The regulator told the public broadcaster that the program did not do enough to protect the child actor in scenes that saw him head-butted before he attempted to sever a policeman's fingers with pair of bolt cutters.
In reply, the BBC told Ofcom it was in "constant dialogue" with the teenager's parents, who were content that he could cope with the emotional demands -- despite this being his first acting role.
But Ofcom, which launched an investigation following a single complaint from a viewer, ruled the program had breached broadcasting rules requiring that "due care must be taken over the physical and emotional welfare and the dignity of people under 18."

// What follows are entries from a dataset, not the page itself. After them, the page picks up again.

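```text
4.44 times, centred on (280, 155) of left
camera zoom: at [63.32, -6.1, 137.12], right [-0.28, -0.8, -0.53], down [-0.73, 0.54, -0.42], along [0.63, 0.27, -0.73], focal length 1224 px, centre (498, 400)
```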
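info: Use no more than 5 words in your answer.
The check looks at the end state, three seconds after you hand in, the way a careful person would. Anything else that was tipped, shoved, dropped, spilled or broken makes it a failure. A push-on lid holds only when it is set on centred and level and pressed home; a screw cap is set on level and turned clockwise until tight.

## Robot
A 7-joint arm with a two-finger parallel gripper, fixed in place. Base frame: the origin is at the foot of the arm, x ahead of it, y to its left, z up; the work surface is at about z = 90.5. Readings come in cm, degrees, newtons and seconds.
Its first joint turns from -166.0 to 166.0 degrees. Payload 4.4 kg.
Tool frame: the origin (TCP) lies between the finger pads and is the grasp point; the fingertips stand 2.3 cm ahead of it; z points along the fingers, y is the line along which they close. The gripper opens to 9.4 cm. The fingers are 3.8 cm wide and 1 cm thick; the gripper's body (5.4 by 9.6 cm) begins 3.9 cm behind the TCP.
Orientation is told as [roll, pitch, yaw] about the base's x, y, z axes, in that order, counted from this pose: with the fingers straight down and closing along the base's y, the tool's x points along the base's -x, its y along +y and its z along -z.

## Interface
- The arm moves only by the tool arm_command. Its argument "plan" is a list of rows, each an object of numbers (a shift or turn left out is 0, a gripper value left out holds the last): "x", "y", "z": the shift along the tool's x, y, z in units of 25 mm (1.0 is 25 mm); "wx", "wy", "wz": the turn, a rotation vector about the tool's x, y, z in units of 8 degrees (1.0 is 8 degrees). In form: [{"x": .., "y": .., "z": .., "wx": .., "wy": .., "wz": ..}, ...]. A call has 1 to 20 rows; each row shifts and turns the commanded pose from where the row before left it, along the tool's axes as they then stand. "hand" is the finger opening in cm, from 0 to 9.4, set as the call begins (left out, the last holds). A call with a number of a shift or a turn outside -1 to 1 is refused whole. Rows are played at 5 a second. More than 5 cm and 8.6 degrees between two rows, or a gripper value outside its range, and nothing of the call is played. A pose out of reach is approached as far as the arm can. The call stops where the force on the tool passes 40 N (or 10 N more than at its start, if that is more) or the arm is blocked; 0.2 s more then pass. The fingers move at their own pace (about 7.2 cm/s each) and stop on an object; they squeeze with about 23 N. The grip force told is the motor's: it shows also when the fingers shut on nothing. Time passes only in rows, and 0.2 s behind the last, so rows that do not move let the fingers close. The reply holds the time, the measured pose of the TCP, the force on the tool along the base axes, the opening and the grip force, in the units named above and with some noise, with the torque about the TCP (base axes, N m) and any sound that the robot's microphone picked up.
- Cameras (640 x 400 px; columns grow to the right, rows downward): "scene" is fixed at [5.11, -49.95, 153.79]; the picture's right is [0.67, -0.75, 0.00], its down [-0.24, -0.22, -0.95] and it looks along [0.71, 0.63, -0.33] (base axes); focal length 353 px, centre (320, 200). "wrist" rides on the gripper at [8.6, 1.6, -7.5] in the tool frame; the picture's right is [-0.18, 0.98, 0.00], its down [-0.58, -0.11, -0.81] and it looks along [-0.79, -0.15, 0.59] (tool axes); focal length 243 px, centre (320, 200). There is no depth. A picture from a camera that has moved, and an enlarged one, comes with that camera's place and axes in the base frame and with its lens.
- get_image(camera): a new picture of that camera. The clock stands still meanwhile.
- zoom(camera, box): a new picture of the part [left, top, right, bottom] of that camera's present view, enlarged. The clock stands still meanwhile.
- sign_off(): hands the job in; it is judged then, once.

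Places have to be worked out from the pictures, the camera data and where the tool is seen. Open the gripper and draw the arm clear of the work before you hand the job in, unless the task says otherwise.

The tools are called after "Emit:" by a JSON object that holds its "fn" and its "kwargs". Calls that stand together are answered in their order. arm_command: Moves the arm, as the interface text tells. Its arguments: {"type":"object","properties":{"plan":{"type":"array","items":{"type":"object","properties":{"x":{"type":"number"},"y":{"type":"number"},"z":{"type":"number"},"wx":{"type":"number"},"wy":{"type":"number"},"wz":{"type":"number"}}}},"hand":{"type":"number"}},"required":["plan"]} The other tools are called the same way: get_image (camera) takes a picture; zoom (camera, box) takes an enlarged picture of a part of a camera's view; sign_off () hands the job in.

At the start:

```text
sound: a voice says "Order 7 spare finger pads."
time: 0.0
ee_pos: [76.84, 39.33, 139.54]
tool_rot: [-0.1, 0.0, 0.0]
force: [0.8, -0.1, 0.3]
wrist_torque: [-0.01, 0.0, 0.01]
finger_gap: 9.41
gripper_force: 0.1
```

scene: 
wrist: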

The regulator said 13-year-old Gregory Piper, who played a character named Ryan Pilkington (described as a child-runner for a violent criminal gang), had appeared in scenes which were "of a particularly violent nature and included sexually explicit language."
Ofcom said the scene in question shows his character being handed bolt cutters after being head-butted while shouting: "Give it, give it, now hold his hand out and give me that f---ing finger."
In a later interrogation by another police officer, Pilkington is told: "You're a tough kid, Ryan, or at least you think you are. If you carry on like this, the place you are going has 16-year-olds, 17-year-olds and they are built like brick sheds; how do you think you'll fare against one of those lads? They knock your teeth out, Ryan; they do that so you give a better blow job."
The regulator said it was "particularly concerned that there did not appear to be anyone who was independent and had no direct interest in the child actor's participation in the series involved in the decision making regarding his participation."
The "violent nature of the 'bolt cutter' scene and the sexually explicit language used by DC Fleming [actress Vicky McClure] were such 'extreme' cases and, given the child actor's direct involvement in both scenes, would have warranted the broadcaster to seek expert opinion on whether it was appropriate for the child actor to participate in them," Ofcom said.
Made by independent producer World, the gritty police show aired in June and July this year and has been commissioned for a second installment.
Ofcom called for a meeting with the BBC to reiterate the "paramount importance" of rules regarding child participation following what it described as the pubcaster's "serious lapse."
In its defense, the BBC detailed to Ofcom 11 separate steps it had taken before filming to allay any concerns about potential emotional risks to the young actor.
The BBC said in a statement to the regulator: "We believe that overall the decisions and arrangements made minimized any risk of emotional harm during the filming process itself."
But the broadcaster later admits that best practice was not used during the filming of the interview scene.
Sections of the dialogue should have been filmed separately to avoid the teenage actor's exposure to sexually explicit language, the BBC conceded.
While the BBC said it agreed with the producers' assessment that they had exercised "due care," the pubcaster did say that "best practice would have guarded against the possibility that the assessment was mistaken."
And it also sent Ofcom a letter from the actor's mother describing his first turn on television as a very positive experience and adding that the actor had suffered no harm or distress as a result of either scene.
But Ofcom said it was "particularly concerned about the child actor's exposure to sexualized language" and said the BBC should have involved third-party experts rather than relying on its own judgment and that of the teenager's parents.